I usually find that gut estimates are much more accurate than anyone suspects, but we're not trying to be "right". We need to be accurate enough to do rough capacity planning as early as possible and engage development earlier. Are we within an order of magnitude of our capacity? Then proceed. Otherwise let's start reining in expectations from our customers, managers and sales teams. These stakeholders rarely get everything they want, but they don't realize that they won't until the proverbial 9th hour. I'd like to get them that information earlier in the process and help them understand that they really do have to sequence (aka prioritize) the work.
And now for the weasel clause.... :)
What are these estimates? We all know they ~aren't~ estimates. True estimates can only come from the team doing the work. Just like your general contractor would never schedule your house remodeling work without talking to the subcontractors that will do the work, you shouldn't try to plan without talking to your teams. These "estimates" are just enough relative sizing to get us started. They're based on our experience with other projects, but they are only starting the first step.
What's the point?
It's that the requirements process, just like development, can benefit from a bit of transparency and diversity. Teams can begin working with you on smaller slices of work when they understand where you're heading with the work.
Often teams can start working long before you think they can… but since they have no incremental visibility into your process, they can't tell you the requirements are good enough. One feature will be solid enough for a good team to get started. Others won't be. Open the blinds and let your coworkers help with the work. They might surprise you.
And finally, the team creating requirements require feedback. Are they doing the best job possible? Probably not… no more than your developers and testers are. So let them complete a small slice of work and get the teams that consume the requirements involved. They can say "This is GREAT! I love the way this feature is described and organized. It's perfect." They might also say "I have no idea what you mean for this area… please don't write another 150 requirements this way!"

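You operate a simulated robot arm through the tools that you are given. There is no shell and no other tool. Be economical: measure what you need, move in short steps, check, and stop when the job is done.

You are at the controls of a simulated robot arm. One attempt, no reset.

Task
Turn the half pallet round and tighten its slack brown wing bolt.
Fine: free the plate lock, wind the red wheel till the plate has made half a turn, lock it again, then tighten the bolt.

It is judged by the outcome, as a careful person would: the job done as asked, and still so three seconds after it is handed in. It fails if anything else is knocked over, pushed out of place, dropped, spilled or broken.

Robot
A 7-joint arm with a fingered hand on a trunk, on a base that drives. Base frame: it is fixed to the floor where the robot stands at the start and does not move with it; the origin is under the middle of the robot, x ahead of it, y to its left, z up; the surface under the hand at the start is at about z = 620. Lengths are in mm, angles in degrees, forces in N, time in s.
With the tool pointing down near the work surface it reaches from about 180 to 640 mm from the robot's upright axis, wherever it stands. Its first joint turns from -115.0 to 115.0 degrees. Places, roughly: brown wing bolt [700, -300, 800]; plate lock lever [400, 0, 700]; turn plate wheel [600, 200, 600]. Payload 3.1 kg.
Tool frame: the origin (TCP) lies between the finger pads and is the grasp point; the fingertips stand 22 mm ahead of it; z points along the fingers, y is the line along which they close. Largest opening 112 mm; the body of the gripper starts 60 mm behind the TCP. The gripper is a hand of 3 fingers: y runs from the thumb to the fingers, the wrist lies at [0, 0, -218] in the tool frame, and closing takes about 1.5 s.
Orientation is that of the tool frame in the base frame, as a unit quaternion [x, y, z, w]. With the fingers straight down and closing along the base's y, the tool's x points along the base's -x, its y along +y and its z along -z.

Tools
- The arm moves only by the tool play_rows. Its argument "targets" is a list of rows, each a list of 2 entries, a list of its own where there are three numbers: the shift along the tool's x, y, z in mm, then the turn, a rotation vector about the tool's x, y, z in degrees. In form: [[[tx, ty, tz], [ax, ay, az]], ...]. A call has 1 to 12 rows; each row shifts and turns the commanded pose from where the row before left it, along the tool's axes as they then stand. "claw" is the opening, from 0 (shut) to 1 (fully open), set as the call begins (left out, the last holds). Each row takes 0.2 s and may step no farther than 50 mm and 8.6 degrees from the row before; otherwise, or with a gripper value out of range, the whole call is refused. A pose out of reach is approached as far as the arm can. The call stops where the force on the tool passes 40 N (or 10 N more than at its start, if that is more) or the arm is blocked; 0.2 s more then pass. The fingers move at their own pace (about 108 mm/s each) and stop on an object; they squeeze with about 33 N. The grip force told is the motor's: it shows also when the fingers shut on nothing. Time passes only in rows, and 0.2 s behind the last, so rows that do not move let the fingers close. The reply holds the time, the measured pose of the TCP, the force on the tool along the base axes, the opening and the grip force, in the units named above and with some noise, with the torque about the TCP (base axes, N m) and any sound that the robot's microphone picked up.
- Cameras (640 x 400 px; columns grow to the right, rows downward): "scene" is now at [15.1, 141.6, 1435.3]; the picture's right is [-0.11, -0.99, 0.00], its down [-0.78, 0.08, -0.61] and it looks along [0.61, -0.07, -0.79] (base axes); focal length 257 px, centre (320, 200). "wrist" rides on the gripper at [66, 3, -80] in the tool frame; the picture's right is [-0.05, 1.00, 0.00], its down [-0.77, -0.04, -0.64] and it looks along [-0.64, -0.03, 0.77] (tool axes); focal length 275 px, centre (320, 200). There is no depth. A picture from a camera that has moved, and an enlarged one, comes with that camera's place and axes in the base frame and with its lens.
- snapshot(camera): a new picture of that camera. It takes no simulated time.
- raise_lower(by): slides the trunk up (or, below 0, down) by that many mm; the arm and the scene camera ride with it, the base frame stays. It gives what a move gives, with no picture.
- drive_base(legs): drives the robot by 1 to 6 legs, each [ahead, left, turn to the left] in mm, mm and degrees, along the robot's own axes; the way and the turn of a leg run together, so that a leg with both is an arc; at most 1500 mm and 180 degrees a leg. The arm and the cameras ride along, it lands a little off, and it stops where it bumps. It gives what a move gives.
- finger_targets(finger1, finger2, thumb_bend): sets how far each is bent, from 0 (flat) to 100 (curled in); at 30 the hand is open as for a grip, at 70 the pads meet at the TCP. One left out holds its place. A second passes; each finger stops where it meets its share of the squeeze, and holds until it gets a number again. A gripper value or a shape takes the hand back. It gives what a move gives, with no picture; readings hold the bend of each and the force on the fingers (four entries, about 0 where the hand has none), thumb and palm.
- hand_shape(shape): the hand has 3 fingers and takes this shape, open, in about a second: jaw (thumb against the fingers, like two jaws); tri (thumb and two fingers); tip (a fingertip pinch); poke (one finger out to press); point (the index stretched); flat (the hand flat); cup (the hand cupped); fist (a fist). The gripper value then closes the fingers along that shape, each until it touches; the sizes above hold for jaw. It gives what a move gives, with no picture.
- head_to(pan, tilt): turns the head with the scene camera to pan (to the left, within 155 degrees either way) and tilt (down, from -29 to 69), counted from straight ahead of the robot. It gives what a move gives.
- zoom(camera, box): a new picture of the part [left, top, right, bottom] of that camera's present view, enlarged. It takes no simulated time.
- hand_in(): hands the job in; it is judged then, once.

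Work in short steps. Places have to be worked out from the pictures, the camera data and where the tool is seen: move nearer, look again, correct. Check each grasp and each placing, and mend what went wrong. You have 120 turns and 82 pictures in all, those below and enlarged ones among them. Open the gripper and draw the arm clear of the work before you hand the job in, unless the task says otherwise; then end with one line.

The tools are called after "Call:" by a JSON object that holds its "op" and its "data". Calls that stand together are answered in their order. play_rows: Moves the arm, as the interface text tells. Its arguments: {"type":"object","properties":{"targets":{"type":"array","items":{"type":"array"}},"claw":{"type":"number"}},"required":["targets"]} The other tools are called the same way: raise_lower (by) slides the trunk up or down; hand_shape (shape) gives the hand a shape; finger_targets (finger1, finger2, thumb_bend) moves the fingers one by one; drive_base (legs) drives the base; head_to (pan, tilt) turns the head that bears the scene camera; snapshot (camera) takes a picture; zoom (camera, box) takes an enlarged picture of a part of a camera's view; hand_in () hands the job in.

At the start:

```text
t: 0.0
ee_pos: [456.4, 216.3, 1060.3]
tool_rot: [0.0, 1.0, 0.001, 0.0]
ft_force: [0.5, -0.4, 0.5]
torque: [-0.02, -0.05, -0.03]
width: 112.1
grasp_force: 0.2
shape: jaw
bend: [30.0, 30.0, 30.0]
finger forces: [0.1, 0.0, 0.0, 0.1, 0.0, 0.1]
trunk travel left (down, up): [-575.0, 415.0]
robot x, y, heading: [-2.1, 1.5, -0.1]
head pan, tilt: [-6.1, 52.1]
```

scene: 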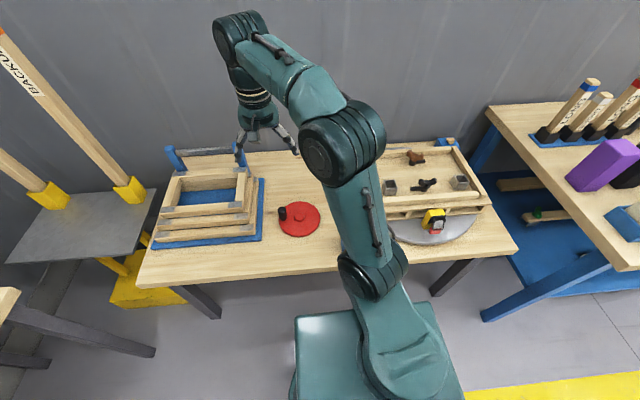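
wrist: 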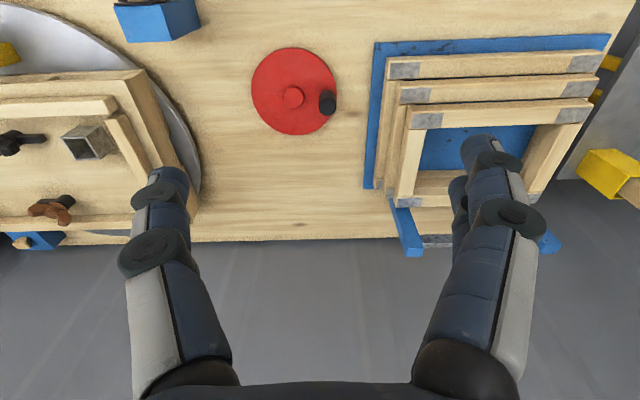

A tight feedback loop will enable your team to continually improve the process. Working without feedback rarely leads to the best product you are capable of producing and never builds a team. Involving your technical teams earlier helps the work become something you all own, instead of commandments handed down from on high.
Never forget that over 70% of our work is rework due to wrong requirements. Having another team of eyes with a different perspective will drastically improve quality.
Start with a more imprecise gut feel with rough epics and features. Involve your technical coworkers earlier. Don't be satisfied with a big bang requirements process. You'll be amazed at the effectiveness of a minimum viable requirement.